Following Rules or Doing What Works?
I got a comment on a post from April, about UPS developing efficient driving routes, including the guideline of avoiding left turns to save time. The commentor, purportedly a UPS driver himself, wrote:
“Yeah well, it may save time in one sense but I still think it is faster driving straight. The system is not that smart so you end up delivering two blocks, make a right, deliver two blocks, make a right, etc… Too many right turns if you ask me and people in the neighborhood think we are lost, driving in circles. When I do it my way, I drive less miles and that is cheaper for UPS.”
That raises a question I find fascinating: Is it better to have people following the rules or to do what works?
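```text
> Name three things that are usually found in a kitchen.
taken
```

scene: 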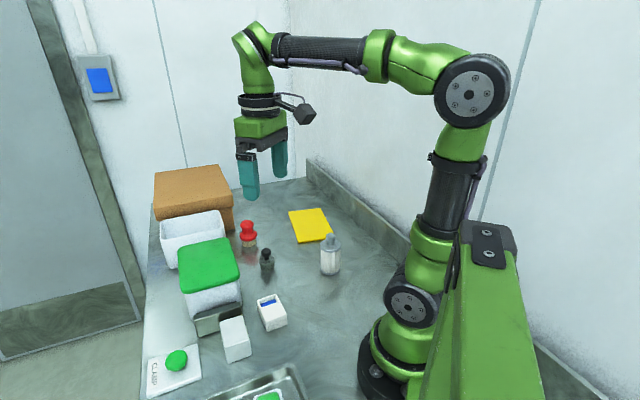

The driver is talking about driving less, saving gas, but is he also considering time? I’m not saying he’s wrong, I don’t know, I’m not there.
It makes me think back to the principles of Standardized Work that say we’re not trying to create unthinking robots who just follow our standard practices. Standardized Work should be followed unless there is a good reason, right? The challenge is getting agreement on what the “good reasons” might be. It can’t be used as an excuse to not follow the Standardized Work, to say we always have good reasons.
The same question comes up quite often in hospitals, as well. We’re not doing the same 45 second Toyota assembly line job over and over, so we need some leeway to use judgment in deciding exactly how we do the work, at times, that’s what people will say.
From my perspective, I would be happy that a driver is “breaking the rules” to save money for the company, at least in this case. Speeding or breaking the law would obviously NOT be a good violation of the Standardized Work.